→ SELECTED EXTRACT:

--- begin ---

So, I just got home from school and my dad goes, “give me your passport”, I mean he didn’t take a moment to explain but I handed it over. Two days later, he gets home and goes “you have to pack a few things, we are going to South Africa for five days… and by the way, pack clothes for winter”. Now my excitement level went through the roof.
My mind raced to Table Mountain and Kruger National Park (you know all the touristy fantasy) but in all honesty I was not prepared for what I was about to experience in the short period.
My trip was occupied by sleep and the few times I found myself awake, my head was permanently stuck out of the window, just to have a clear view of the landscape (all of which were beautiful) and looking down from hundreds of thousands of feet, all I could think of was Adekunle Gold’s, ‘There is a God’. It was the most beautiful sight ever and the closer we got to South Africa, the more different it became and felt. As the sun was rising the view got better and I could see shades of luscious as well as dull greens because of the weather and expanses of what looked like hills and valleys. The cutest bit was that all the houses looked like doll houses which is my personal favorite part of flying its like being above a Barbie dream community.
So, I should point out that in all honesty, I was warned by at least 5 people that it would be cold… (I didn’t not fully research this warning…don’t be like me!). I was taught in senior secondary class 1 during Geography that South Africa is in the Tropic of Capricorn which means they have winter in June but I just assumed that because it was in Africa, it would be a bit like harmarttan, cold in the morning and then hotter as the day went on… (I was so wrong, it was so cold, I can only imagine that its similar to the weather at Castle Black before the snow finally hit).

--- end ---

→ GIVEN INFORMATION:
--- begin ---

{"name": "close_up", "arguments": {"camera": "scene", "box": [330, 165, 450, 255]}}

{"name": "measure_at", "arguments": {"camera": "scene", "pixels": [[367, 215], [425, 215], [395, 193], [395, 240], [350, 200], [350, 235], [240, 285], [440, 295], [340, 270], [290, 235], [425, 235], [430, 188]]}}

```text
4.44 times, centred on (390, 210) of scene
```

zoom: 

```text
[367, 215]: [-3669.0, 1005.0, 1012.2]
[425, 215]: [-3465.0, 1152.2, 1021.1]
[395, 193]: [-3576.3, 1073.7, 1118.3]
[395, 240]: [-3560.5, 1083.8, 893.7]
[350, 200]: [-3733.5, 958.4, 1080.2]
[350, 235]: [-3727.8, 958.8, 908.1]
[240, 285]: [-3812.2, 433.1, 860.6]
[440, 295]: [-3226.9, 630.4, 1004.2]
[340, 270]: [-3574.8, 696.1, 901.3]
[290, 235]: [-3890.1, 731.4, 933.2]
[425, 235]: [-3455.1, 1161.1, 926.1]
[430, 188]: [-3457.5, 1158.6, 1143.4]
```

--- end ---

→ EXERCISE A: Locate "My trip was" and "Barbie dream community." in the selected extract, and write out these words with everything between them.
→ EXERCISE B: Please continue the selected extract.

→ ANSWER A:
My trip was occupied by sleep and the few times I found myself awake, my head was permanently stuck out of the window, just to have a clear view of the landscape (all of which were beautiful) and looking down from hundreds of thousands of feet, all I could think of was Adekunle Gold’s, ‘There is a God’. It was the most beautiful sight ever and the closer we got to South Africa, the more different it became and felt. As the sun was rising the view got better and I could see shades of luscious as well as dull greens because of the weather and expanses of what looked like hills and valleys. The cutest bit was that all the houses looked like doll houses which is my personal favorite part of flying its like being above a Barbie dream community.

→ ANSWER B:
That’s enough about the weather, we got off the plane in Johannesburg one of the capitals and it was by far my favorite immigration experience so far and here’s why, they have a lot of stereotypes about different cultures because the country is so diverse and as soon as the officer requested for our passports he went, “Oga how fa oh?” in the most South African accent ever! It was sooooo cute, we had a slight conversation while he was checking passports. He gave us a welcoming entry into the country (dear Nigerian Immigration, please learn to be friendly, I know the job is stressful but so is flying, please just smile).
We went to the other end of the airport because we had a connecting flight to Durban one of South Africa’s costal cities. Getting to Durban which is popularly known as Kwazulu-natal, I was engulfed in a very young and diverse culture. We got in during the day, so I saw a lot of green pasture which I was told were sugarcane farms. I basically spent the car ride staring out of the window like a 5-year-old being driven past an ice cream parlor. Being that I had been in airports all day, I hadn’t really gotten a sense of the cold but the second I stepped out of the car as we were going into our apartment I felt a cold chill run though me and instantly needed a hot shower.
Even though we only had 5 days, I had the pleasure of visiting 3 cities through that period. Each city had a bit of a different vibe but each was just as exciting as the next.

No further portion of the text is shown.